The researcher reportedly confirmed that over 10,000 of these children lost one or both parents to the concentration camp system. Chinese officials had denied on the record that any children had lost more than one parent to the camps, which Beijing officially identifies as “vocational training centers.”

The Han Chinese Communist Party has repeatedly argued through its foreign ministry that Uyghurs and others living in Xinjiang are backward people incompatible with the modern Chinese economy. Putting them in “vocational training centers” turns them into reliable communists who can find work in the economy and thus become less vulnerable to jihadist ideologies, Beijing has claimed.

China also made it illegal under current dictator Xi Jinping for children to participate in any religious services. Uyghurs, unlike most of China, are majority Muslim. The ban also applies for Christians, Tibetan Buddhists, and all other faithful.

The children in the “boarding schools,” according to the report, live in facilities “complete with perimeter alarms, 4-layered 10,000 volt electric fences atop high walls with police guards,” according to Bitter Winter.

Bitter Winter added to Zenz’s report conversations with anonymous people in Xinjiang who said they had seen evidence that children were indeed corralled into camps, or at least violently taken from their homes to an unknown location. One woman said she saw the construction of large orphanages in 2018; another police vehicles bringing officers to storm homes and drag screaming children away.

The reports of such sweeps to separate children from their families en masse began in 2018. At the time, the Associated Press reported the buildup of orphanages in Xinjiang.

“The government has been building thousands of so-called ‘bilingual’ schools, where minority children are taught in Mandarin and penalized for speaking in their native tongues,” the AP reported at the time. “Some of these are boarding schools, which Uighurs say can be mandatory for children and, in a Kazakh family’s case, start from the age of 5.”

Sigal Samuel, the Atlantic religion editor, similarly said at a panel discussion in 2018 that evidence existed that China was stealing children from families.

“Strikingly the children there are being taken away even when they have grandparents and other family members who are begging to be able to keep them and once they’re under state care, they’re totally isolated from their relatives, their culture, Islamic religion, the Uyghur language,” Samuel said. “They’re taught only Chinese language and culture.
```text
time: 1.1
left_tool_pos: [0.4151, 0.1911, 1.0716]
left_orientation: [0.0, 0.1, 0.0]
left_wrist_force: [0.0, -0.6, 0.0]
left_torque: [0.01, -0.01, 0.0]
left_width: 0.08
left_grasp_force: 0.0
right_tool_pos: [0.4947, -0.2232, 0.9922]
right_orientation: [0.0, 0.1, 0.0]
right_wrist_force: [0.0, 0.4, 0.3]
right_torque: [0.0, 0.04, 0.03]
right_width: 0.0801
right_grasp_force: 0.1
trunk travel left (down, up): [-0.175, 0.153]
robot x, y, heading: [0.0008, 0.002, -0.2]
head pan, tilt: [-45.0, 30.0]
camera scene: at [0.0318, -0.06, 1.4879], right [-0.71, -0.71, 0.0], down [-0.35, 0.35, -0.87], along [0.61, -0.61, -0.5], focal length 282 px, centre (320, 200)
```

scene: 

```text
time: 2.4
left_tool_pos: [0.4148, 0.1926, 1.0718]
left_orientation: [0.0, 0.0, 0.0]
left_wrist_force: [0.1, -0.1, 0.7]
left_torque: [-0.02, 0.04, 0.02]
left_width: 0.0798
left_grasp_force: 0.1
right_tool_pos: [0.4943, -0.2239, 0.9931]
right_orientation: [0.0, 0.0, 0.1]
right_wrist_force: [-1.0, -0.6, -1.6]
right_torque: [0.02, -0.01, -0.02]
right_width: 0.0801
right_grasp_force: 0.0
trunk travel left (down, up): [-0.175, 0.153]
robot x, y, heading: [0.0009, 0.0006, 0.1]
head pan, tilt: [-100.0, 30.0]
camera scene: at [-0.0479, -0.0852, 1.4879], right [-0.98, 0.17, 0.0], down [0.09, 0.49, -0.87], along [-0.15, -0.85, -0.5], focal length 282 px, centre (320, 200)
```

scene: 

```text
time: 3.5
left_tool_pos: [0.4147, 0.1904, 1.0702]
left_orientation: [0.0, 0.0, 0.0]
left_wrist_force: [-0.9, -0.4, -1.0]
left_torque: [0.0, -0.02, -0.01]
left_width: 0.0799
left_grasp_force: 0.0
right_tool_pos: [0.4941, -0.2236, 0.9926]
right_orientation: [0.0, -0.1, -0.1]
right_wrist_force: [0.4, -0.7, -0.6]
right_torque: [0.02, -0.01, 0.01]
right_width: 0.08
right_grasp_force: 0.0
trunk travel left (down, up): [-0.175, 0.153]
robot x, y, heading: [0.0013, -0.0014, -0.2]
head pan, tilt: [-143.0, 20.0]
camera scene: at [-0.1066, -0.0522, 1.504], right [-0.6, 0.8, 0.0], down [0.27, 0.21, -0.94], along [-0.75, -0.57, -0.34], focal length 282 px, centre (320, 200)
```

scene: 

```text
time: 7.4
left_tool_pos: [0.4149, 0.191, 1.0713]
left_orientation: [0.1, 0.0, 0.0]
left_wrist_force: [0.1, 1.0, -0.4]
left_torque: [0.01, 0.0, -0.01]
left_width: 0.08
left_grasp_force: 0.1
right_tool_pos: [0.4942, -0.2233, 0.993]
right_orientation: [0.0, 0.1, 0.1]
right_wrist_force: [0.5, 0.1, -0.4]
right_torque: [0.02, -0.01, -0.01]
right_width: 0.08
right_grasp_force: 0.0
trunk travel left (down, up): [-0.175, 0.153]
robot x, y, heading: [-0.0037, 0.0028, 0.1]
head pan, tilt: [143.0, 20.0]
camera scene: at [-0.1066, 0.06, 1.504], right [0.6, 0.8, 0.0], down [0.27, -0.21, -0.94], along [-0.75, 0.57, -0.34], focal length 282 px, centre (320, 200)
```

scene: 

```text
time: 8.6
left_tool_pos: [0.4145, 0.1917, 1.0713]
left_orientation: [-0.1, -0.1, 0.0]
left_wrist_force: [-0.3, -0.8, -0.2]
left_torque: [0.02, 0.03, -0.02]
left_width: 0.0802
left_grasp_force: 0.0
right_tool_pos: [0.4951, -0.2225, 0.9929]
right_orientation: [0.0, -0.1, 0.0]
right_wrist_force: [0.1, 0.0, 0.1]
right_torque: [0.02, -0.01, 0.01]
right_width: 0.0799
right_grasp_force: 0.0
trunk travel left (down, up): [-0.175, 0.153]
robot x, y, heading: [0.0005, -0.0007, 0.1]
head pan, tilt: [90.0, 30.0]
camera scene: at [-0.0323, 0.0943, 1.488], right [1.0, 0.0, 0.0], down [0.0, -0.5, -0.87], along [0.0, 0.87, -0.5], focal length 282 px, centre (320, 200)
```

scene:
So some experts I’ve spoken to tell me, these are assimilation policies that China is using to actively rewire their identity of an entire generation of Uyghurs.”

The Chinese Foreign Ministry dismissed Zenz’s report on Friday, calling him a “swindler” and “notorious anti-China henchman employed by the U.S. government.”

“We have said many times that Xinjiang-related issues are never about human rights, ethnicity or religion, but about combating violent terrorism and secession,” spokesman Zhao Lijian, responsible for the unsubstantiated conspiracy theory that the U.S. Army caused the Chinese coronavirus pandemic, said. “The preventive counter-terrorism and de-radicalization measures taken in Xinjiang have effectively curbed the frequent occurrence of terrorist activities, so that the life safety of people of all ethnic groups is guaranteed, and greater progress has been made in local economy and living standards.”

Dictator Xi Jinping has personally defended the concentration camp policy against the Uyghurs of Xinjiang.

“Facts have fully proved that China’s work on ethnic affairs has been successful,” Xi said in remarks in September, addressing Communist Party policies in Xinjiang specifically. Xi applauded his officials for ensuring that Uyghurs have “the right political orientation.”